There is the option to buy the car outright at the end of the deal by making a final (large) payment, but consumers will often start a new, typically three-year contract for another new vehicle.
Market dynamics are changing
The cost of finance is likely to be uppermost in consumers’ minds but a buoyant second-hand car market means that they may have more equity in their vehicle at the end of a three-year contract than they expected. That money can reduce the final payment if purchasing, or be rolled over as a deposit for another new vehicle.
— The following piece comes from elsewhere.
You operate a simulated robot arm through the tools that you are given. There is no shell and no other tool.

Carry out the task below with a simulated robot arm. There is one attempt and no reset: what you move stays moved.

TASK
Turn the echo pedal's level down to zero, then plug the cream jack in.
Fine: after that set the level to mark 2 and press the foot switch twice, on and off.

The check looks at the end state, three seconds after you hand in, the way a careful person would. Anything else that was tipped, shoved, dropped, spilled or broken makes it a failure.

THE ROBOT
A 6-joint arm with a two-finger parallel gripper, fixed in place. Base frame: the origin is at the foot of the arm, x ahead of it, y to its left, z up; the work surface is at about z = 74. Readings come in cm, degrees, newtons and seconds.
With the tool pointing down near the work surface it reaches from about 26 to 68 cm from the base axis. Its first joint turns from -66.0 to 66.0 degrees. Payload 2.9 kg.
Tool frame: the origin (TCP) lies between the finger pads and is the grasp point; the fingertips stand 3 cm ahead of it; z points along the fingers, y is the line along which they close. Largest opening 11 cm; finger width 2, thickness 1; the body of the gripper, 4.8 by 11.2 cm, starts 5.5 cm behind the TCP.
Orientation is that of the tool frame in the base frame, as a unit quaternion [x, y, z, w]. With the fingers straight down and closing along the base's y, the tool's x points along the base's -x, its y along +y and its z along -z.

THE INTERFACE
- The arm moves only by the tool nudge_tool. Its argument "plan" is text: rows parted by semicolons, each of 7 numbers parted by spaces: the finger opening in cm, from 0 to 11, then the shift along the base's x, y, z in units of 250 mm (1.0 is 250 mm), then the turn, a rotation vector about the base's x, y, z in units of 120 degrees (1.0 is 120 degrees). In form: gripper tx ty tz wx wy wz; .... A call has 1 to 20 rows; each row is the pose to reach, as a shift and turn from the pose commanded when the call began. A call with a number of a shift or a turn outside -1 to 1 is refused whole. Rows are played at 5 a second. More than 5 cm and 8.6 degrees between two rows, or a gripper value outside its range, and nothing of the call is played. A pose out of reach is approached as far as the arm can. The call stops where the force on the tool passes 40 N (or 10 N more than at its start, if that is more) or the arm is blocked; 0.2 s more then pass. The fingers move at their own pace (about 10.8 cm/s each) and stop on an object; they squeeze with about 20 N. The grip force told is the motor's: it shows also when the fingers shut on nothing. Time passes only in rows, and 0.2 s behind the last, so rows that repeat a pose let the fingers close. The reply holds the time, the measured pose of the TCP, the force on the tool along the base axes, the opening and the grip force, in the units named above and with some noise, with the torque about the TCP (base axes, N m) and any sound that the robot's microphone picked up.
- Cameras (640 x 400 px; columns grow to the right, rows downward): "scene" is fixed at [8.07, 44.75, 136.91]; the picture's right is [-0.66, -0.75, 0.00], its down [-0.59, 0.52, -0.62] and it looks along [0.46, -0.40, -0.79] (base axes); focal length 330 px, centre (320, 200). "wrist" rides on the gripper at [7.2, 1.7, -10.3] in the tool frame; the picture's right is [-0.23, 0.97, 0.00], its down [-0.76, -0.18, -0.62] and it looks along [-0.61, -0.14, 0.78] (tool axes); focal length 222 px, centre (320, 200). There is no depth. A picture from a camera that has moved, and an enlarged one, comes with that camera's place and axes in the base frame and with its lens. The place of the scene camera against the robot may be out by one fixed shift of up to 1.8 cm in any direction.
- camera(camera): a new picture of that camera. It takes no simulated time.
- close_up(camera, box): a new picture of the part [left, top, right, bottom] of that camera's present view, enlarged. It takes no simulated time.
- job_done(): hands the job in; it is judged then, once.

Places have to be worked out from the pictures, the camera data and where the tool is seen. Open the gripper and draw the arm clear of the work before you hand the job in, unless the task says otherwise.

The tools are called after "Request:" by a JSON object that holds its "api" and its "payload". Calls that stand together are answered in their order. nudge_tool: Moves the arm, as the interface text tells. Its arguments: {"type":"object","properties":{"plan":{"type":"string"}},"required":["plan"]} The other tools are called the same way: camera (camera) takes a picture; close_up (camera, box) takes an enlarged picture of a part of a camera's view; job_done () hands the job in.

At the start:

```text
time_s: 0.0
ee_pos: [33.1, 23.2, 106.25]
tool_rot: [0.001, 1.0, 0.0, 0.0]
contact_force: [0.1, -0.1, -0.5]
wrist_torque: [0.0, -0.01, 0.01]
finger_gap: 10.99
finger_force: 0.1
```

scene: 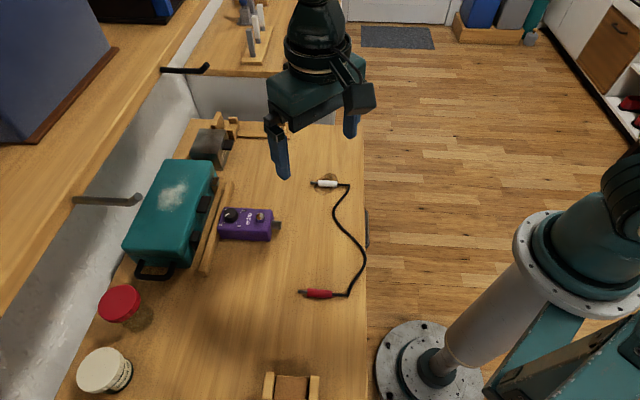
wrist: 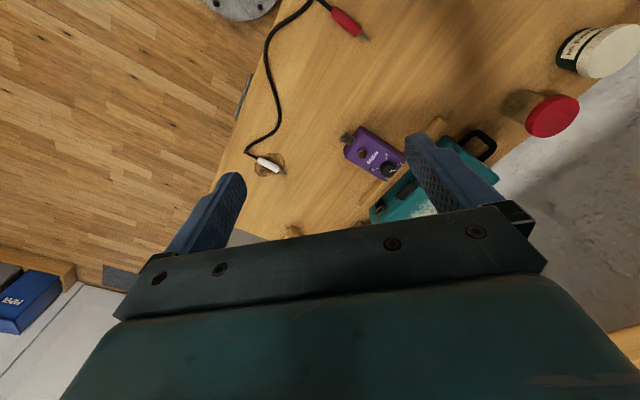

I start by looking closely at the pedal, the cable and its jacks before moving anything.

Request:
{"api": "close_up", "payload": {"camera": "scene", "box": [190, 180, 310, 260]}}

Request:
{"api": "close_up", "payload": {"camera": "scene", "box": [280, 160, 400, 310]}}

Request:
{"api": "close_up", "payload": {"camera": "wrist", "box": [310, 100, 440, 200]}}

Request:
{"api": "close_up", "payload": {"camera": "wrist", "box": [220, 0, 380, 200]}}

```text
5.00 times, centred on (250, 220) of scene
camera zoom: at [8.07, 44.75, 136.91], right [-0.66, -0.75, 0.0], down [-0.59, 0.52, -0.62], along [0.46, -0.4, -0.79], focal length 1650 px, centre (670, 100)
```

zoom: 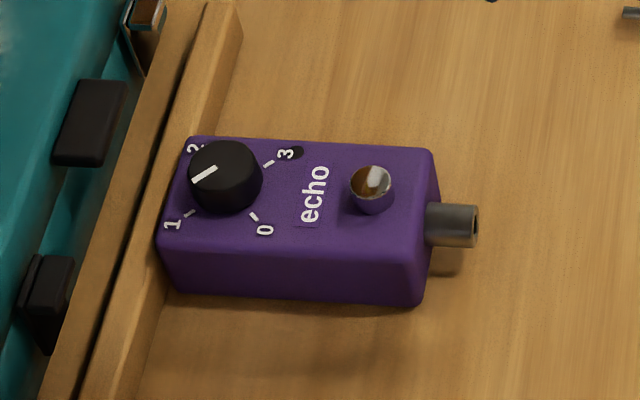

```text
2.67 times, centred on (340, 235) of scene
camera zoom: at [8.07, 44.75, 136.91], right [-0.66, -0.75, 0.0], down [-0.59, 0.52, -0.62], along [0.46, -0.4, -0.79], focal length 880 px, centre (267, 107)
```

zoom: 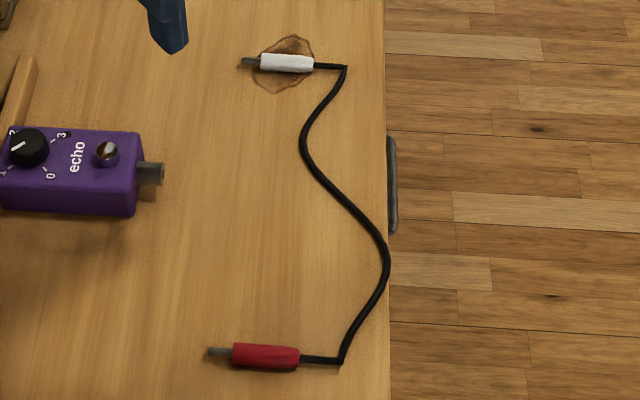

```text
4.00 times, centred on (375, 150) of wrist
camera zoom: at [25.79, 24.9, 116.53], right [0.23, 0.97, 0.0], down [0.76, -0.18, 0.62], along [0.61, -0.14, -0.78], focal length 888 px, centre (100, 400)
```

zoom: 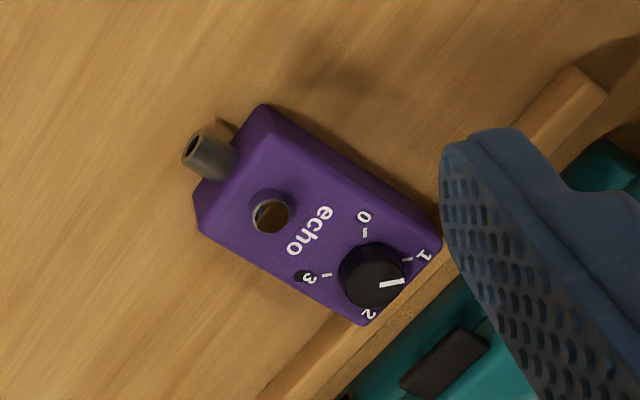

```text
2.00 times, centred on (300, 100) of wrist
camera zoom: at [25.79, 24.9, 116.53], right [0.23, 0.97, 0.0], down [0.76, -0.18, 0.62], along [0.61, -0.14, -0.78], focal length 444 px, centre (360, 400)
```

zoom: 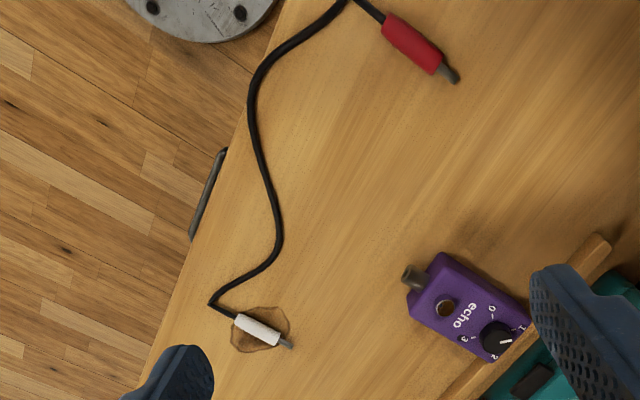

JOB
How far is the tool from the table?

With the sale of new petrol and diesel cars banned from 2030, The Financial Times notes an increasingly popular route for buying electric vehicles (EVs) – and one that’s cheaper than a PCP. The British Vehicle Rental and Leasing Association has seen a 33% year-on-year increase in EVs bought via salary sacrifice schemes, with 84% of salary sacrifice deliveries being for EVs over the past 12 months.
Meanwhile, a touted shift from ownership to access hasn’t yet happened; subscription models have yet to take off widely, although they have been successful in some European cities. But that could start to change as more EVs hit the market, and mainstream consumers unfamiliar with the internal technology feel more comfortable not committing to an outright purchase.
Key quote
“The car industry is utterly reliant on people buying cars they don’t need with money they don’t have” – Stuart Masson, The Car Expert website.